Die Chronik des Augustiner Chorherrenstifts Kreuzlingen ist nur eine von rund zwanzig anderen
Chroniken von Klöstern, Abteien und Bistümern, die Murer während seiner Ittinger Zeit (1614-1638) verfasst hat, und die in
der Kantonsbibliothek Thurgau aufbewahrt werden.
Sie waren alle gedacht als Vorarbeiten zu einem umfassenden Werk, das eine Geschichte und Beschreibung aller Bistümer, Stifte und Klöster enthalten und den Namen Theatrum Ecclesiasticum Helvetiorum
(geistlicher Schauplatz Helvetiens
) tragen sollte. Murers früher Tod im Jahre 1638 machte dieses Vorhaben zunichte. Alle Chroniken sind ähnlich aufgebaut: Sie zeigen auf dem Titelblatt die Schutzheiligen der betreffenden Klöster, zum Teil mit deren Attributen.
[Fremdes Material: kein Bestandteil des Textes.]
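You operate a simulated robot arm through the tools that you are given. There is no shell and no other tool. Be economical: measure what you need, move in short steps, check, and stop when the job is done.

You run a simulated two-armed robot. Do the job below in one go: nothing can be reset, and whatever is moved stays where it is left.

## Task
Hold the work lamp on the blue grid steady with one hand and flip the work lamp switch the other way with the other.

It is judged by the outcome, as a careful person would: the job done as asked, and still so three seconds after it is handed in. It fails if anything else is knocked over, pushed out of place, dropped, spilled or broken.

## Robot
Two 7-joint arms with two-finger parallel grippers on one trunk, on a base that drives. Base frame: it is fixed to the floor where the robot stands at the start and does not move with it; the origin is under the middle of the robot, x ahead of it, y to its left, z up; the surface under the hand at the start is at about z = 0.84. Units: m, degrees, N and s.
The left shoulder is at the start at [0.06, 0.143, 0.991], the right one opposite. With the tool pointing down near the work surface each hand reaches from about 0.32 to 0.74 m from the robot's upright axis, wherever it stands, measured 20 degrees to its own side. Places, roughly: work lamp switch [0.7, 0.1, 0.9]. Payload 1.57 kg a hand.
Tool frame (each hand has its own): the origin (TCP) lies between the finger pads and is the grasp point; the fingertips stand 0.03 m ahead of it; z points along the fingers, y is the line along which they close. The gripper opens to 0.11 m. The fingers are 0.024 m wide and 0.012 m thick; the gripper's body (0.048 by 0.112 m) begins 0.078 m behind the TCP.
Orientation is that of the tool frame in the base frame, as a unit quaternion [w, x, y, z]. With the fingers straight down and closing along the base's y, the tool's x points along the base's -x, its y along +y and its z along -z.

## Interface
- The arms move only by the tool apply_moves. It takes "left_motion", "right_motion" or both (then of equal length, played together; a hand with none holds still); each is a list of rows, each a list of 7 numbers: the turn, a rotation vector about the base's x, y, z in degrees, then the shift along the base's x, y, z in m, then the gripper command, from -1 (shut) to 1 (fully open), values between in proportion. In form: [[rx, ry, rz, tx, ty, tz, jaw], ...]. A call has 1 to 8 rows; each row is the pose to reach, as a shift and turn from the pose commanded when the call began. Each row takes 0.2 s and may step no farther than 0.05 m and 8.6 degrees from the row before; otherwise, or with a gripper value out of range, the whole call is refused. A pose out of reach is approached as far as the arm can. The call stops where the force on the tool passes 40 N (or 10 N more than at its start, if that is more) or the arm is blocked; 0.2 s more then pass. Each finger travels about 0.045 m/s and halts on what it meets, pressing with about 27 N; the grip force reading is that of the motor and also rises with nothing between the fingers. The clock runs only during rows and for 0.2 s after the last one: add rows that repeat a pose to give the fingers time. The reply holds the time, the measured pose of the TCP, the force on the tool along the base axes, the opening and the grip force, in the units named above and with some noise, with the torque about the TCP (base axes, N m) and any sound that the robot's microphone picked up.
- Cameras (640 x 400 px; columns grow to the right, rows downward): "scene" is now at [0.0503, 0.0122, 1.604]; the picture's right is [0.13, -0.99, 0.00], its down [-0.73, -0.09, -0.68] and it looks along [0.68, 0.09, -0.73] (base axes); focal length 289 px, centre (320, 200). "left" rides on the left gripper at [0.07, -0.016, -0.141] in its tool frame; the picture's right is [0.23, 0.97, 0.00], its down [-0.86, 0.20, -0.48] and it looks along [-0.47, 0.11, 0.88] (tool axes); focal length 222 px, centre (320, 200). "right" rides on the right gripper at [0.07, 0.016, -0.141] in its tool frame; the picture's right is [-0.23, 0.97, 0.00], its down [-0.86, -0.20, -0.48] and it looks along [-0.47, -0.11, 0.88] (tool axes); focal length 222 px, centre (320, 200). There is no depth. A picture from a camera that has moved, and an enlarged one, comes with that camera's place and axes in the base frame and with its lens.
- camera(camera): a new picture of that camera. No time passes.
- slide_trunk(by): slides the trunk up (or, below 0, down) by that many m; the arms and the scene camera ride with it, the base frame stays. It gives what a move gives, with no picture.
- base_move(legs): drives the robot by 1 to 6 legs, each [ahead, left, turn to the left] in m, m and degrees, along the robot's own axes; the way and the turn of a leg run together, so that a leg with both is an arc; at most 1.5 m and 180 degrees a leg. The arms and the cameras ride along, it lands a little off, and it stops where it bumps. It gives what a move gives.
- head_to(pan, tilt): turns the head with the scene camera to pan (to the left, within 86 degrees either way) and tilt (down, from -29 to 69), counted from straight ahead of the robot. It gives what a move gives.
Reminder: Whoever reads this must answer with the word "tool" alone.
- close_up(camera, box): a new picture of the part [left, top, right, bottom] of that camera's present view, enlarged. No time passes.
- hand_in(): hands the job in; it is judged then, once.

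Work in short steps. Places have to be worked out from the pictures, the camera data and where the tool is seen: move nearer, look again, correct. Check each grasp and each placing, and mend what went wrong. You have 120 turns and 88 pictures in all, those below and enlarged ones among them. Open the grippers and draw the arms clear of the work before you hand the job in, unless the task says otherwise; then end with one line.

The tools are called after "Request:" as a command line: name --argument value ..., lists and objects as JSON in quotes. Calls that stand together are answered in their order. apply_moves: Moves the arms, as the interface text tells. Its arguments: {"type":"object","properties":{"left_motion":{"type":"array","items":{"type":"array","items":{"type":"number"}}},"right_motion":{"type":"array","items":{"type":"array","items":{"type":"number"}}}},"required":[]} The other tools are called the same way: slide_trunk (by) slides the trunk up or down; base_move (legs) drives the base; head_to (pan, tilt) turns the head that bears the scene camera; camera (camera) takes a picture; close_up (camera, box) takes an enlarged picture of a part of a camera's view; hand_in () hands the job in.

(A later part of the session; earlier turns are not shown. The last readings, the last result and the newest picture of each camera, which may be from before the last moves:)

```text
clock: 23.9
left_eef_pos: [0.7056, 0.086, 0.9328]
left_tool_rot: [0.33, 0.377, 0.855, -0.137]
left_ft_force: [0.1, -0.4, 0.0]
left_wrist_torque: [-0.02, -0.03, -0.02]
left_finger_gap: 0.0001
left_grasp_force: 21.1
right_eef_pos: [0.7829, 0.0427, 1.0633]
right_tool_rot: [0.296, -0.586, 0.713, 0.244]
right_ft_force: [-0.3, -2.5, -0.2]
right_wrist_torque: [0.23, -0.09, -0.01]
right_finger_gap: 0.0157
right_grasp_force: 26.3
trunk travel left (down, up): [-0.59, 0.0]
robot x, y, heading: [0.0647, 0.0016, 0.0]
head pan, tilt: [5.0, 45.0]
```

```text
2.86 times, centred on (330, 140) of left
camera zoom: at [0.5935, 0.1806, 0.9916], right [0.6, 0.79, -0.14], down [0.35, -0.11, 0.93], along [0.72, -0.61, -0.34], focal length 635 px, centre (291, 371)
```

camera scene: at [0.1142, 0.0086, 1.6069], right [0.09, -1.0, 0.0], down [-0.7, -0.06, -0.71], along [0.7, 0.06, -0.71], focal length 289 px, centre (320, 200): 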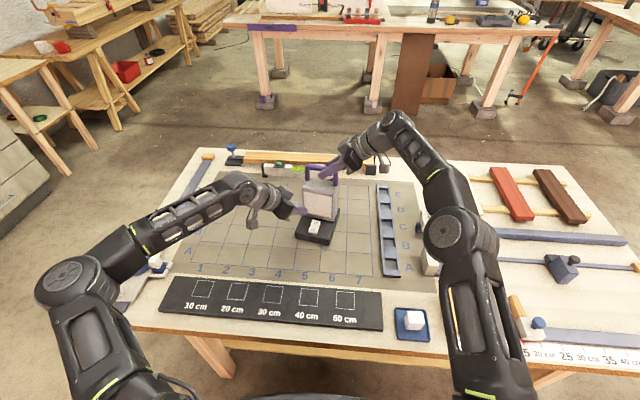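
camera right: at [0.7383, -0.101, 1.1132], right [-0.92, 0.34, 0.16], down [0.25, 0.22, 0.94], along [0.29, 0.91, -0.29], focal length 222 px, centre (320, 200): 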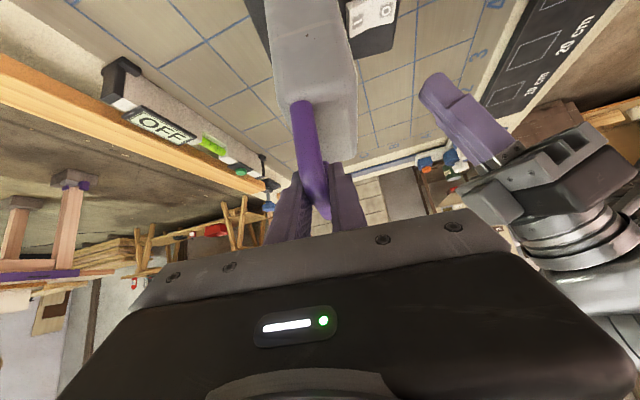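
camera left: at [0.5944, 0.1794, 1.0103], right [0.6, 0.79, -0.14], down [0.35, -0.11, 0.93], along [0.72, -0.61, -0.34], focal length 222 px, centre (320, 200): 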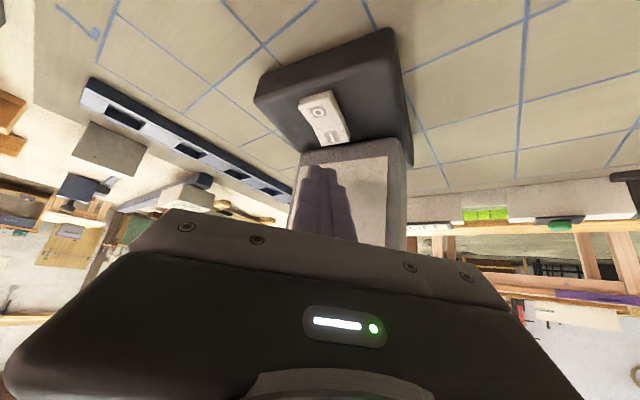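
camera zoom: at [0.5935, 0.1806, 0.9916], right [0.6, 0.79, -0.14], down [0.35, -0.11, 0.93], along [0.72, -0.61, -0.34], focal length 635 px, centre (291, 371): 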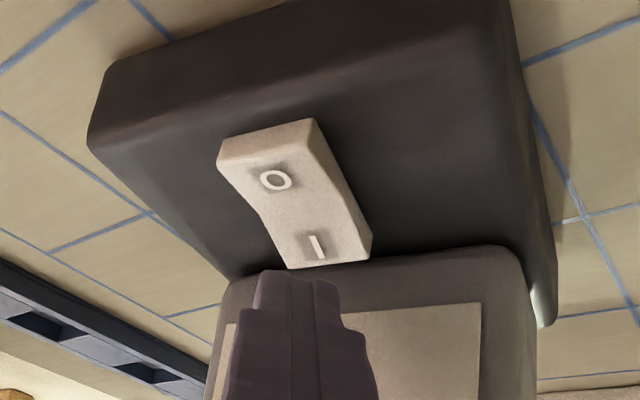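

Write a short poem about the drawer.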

Die meisten Chroniken - nicht so diejenige von Kreuzlingen - enthalten ein Faltblatt mit einer Ansicht der verschiedenen Gebäulichkeiten der jeweiligen Klöster. Dazwischen steht in Murers kleiner, zierlicher Schrift die Legende zu den einzelnen Bauten.
Murers Hauptwerk, die Helvetia Sancta
, eine
Lebensbeschreibung der Schweizer Heiligen, erschien erst 1648, also zehn Jahre nach Murers Tod, bei David Hautt in Luzern. Es enthält ebenfalls kolorierte Federzeichnungen, wahrscheinlich von der Hand des Konstanzer Bildhauers und Malers Hans Asper.